▶ _What this task involves_
Filter the lines below, copying only those with the string "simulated".

▶ _Dataset extract_
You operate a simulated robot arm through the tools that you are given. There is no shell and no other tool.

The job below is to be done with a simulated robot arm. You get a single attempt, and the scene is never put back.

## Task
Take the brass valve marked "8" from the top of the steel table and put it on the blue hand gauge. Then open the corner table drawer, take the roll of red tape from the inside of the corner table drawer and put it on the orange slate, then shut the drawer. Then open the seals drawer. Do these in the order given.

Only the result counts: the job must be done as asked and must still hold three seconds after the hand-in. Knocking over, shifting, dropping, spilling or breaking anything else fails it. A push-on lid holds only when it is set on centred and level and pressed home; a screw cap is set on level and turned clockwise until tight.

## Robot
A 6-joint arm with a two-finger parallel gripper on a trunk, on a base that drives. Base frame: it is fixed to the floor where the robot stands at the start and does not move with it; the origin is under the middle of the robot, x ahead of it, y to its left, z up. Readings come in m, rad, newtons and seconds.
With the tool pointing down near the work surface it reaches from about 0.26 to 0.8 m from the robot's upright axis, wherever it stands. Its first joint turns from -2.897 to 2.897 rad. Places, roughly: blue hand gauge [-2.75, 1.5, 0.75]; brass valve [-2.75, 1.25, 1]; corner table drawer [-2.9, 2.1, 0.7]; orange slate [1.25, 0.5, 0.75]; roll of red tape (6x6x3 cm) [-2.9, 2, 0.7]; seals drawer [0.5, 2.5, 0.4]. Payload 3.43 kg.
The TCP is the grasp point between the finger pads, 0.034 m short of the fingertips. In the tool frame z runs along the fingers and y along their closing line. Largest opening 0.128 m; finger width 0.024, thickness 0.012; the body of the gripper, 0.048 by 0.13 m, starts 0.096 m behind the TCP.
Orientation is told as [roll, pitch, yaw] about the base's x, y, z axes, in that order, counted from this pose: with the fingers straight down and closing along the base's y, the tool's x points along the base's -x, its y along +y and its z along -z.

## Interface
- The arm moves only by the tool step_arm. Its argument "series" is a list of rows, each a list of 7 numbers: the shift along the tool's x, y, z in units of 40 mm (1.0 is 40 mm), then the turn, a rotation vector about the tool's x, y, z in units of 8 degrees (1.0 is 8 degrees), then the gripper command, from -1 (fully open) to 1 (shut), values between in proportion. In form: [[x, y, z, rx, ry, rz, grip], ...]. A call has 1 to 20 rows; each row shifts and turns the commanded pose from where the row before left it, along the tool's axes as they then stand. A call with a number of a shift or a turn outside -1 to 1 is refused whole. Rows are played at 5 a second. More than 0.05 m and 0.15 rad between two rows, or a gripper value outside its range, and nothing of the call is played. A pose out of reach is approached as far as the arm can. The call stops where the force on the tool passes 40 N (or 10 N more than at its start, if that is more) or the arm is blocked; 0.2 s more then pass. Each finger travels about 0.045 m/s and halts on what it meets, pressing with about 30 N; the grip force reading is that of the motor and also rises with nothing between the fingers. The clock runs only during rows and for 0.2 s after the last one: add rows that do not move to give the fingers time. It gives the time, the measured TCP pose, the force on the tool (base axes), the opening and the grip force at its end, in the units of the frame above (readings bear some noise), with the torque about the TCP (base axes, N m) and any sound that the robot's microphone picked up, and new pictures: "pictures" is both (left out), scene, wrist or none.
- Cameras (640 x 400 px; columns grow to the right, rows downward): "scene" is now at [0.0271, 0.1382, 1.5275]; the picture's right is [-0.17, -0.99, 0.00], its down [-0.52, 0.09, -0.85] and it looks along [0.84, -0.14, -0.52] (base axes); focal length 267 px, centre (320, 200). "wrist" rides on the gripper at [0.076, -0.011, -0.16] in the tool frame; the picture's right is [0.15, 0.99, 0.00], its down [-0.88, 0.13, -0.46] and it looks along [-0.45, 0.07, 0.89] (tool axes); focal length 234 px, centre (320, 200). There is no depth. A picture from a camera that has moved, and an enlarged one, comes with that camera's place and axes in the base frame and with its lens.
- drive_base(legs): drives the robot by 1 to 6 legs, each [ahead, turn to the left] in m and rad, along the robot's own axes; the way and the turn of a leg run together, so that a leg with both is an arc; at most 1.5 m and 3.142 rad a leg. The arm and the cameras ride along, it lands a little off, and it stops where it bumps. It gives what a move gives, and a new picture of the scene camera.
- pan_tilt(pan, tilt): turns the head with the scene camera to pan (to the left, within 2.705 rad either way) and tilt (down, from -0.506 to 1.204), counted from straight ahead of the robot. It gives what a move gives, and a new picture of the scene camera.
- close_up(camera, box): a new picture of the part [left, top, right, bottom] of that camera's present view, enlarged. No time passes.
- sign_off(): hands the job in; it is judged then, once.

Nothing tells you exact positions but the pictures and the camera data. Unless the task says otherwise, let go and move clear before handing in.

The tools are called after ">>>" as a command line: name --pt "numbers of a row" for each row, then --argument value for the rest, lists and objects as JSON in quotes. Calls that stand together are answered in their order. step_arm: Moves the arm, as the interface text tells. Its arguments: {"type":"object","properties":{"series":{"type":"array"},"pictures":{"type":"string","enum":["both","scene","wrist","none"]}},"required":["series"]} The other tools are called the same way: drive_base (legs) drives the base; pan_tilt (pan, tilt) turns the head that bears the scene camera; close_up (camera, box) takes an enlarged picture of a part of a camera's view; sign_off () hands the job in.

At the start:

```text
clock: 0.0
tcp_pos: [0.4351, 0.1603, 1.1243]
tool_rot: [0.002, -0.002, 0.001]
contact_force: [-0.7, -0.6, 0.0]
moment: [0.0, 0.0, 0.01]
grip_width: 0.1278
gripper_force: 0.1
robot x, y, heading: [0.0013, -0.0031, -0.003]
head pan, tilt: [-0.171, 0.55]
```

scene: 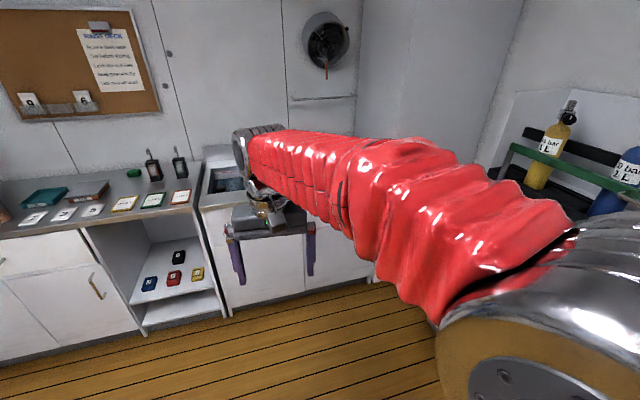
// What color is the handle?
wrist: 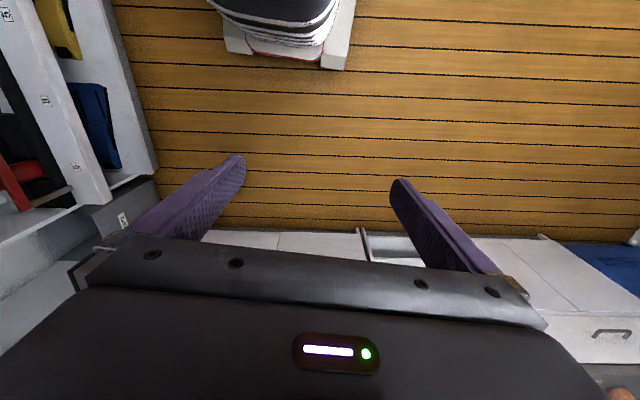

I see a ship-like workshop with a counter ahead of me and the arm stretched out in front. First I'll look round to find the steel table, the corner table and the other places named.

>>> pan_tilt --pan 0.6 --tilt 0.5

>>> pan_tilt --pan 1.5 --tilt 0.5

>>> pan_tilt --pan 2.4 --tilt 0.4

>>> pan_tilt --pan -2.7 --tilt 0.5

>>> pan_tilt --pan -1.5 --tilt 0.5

▶ _Response to the task_
You operate a simulated robot arm through the tools that you are given. There is no shell and no other tool.
The job below is to be done with a simulated robot arm. You get a single attempt, and the scene is never put back.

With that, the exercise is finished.